Bias Correction and Modified Profile Likelihood under the Wishart Complex Distribution

This paper proposes improved methods for the maximum likelihood (ML) estimation of the equivalent number of looks $L$. This parameter has a meaningful interpretation in the context of polarimetric synthetic aperture radar (PolSAR) images. Due to the presence of coherent illumination in their processing, PolSAR systems generate images which present a granular noise called speckle. As a potential solution for reducing such interference, the parameter $L$ controls the signal-noise ratio. Thus, the proposal of efficient estimation methodologies for $L$ has been sought. To that end, we consider firstly that a PolSAR image is well described by the scaled complex Wishart distribution.

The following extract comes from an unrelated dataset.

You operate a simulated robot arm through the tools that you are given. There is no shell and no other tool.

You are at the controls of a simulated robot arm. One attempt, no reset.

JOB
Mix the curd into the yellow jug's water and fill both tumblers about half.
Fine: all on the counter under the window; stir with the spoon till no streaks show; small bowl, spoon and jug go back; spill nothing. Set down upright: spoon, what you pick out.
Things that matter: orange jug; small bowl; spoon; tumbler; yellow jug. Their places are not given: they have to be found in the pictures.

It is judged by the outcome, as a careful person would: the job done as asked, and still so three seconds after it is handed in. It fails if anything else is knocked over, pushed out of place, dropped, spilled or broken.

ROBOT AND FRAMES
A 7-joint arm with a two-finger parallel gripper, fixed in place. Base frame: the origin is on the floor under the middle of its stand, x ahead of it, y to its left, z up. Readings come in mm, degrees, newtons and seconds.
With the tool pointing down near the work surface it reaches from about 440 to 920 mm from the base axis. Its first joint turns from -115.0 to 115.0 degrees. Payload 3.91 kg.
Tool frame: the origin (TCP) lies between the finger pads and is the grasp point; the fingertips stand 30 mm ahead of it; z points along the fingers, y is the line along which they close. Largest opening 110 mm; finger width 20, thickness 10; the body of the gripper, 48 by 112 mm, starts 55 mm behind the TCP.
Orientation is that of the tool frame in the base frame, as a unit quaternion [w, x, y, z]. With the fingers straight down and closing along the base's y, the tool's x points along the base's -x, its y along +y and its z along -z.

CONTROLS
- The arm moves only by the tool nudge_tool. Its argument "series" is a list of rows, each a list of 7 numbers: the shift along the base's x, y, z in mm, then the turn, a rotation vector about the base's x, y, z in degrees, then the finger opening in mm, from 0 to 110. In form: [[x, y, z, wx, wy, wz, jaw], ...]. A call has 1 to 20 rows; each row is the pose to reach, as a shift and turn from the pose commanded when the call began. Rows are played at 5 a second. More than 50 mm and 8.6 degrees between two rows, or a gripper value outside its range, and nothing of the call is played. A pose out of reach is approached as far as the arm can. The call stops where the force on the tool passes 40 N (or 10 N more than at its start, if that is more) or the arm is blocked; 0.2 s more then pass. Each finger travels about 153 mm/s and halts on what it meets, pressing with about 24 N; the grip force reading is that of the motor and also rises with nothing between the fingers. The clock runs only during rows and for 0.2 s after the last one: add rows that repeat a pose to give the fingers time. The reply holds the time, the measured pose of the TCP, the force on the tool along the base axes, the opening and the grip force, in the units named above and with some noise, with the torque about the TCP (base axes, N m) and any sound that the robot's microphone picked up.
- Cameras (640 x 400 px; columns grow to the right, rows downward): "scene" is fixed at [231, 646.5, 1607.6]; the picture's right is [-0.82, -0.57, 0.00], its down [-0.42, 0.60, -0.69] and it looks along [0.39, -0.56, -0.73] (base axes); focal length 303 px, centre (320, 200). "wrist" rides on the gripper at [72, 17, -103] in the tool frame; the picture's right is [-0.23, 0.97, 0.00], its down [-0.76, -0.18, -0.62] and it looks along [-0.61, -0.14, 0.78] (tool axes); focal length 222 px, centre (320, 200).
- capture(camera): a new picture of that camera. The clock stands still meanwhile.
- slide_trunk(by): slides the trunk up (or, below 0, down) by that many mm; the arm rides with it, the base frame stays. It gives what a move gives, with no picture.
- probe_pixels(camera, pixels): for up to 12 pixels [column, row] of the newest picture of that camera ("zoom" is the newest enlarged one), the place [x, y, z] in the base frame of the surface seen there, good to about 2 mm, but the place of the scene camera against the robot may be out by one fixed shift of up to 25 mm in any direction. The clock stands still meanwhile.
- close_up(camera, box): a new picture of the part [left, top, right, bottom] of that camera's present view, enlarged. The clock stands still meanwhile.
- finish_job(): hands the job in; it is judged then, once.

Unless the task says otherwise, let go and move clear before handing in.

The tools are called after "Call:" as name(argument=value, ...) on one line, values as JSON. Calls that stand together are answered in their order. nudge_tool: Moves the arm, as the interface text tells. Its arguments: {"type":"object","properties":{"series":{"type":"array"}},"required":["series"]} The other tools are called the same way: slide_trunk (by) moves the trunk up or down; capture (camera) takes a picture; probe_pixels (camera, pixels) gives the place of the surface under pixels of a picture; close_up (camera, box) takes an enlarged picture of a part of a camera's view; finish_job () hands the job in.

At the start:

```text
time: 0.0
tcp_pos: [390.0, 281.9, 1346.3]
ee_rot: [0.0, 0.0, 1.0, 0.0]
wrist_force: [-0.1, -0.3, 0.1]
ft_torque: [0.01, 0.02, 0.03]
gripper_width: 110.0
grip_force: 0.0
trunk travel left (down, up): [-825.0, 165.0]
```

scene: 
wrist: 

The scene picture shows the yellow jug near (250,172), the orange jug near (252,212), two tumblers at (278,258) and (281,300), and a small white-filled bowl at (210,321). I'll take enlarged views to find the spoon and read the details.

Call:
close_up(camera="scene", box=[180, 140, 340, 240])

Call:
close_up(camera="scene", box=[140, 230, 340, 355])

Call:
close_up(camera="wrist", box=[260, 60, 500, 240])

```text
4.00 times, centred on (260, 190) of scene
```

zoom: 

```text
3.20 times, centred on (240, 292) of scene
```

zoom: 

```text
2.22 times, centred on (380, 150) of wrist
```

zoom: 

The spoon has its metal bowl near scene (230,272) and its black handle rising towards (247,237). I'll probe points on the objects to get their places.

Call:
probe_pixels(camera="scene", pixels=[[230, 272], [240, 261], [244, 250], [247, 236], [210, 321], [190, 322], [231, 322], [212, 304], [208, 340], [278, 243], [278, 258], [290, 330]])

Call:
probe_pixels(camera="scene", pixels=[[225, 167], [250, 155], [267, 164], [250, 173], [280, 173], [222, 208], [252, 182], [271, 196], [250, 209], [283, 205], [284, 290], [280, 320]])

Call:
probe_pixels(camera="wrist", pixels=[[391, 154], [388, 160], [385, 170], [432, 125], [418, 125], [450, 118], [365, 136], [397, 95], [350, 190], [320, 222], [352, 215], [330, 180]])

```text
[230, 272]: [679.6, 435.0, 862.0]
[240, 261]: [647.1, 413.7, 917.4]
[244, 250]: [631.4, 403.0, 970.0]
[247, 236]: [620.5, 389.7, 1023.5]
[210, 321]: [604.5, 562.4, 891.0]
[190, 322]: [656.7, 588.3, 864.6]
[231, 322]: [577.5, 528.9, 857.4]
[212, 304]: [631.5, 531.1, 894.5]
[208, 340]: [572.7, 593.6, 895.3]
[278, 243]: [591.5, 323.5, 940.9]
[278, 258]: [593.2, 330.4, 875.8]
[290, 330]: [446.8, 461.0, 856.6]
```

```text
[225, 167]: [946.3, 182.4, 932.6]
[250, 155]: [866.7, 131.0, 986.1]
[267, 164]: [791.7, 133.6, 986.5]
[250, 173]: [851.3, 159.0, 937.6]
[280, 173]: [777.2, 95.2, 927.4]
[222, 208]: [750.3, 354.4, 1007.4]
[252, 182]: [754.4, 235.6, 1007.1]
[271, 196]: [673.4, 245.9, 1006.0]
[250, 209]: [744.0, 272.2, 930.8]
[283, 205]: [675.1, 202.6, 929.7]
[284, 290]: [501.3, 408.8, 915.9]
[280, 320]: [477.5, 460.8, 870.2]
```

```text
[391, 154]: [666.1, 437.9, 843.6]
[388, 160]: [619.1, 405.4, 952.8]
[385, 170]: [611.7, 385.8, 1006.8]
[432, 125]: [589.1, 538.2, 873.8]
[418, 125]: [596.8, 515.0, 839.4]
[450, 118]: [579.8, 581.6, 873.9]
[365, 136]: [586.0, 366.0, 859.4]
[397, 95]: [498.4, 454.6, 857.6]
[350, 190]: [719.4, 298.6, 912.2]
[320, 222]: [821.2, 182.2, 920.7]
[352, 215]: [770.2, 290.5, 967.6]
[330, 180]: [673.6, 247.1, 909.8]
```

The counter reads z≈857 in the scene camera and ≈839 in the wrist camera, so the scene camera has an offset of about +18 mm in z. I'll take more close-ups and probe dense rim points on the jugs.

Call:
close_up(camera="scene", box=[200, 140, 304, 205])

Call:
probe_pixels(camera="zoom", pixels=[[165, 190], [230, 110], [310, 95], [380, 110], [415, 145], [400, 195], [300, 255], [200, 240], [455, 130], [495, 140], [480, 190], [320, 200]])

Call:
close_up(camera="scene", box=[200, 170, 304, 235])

In recent years, Anfinsen et al. derived and analyzed estimation methods based on the ML and on trace statistical moments for obtaining the parameter $L$ of the unscaled version of such probability law. This paper generalizes that approach. We present the second-order bias expression proposed by Cox and Snell for the ML estimator of this parameter. Moreover, the formula of the profile likelihood modified by Barndorff-Nielsen in terms of $L$ is discussed. Such derivations yield two new ML estimators for the parameter $L$, which are compared to the estimators proposed by Anfinsen et al. The performance of these estimators is assessed by means of Monte Carlo experiments, adopting three statistical measures as comparison criterion: the mean square error, the bias, and the coefficient of variation. Equivalently to the simulation study, an application to actual PolSAR data concludes that the proposed estimators outperform all the others in homogeneous scenarios.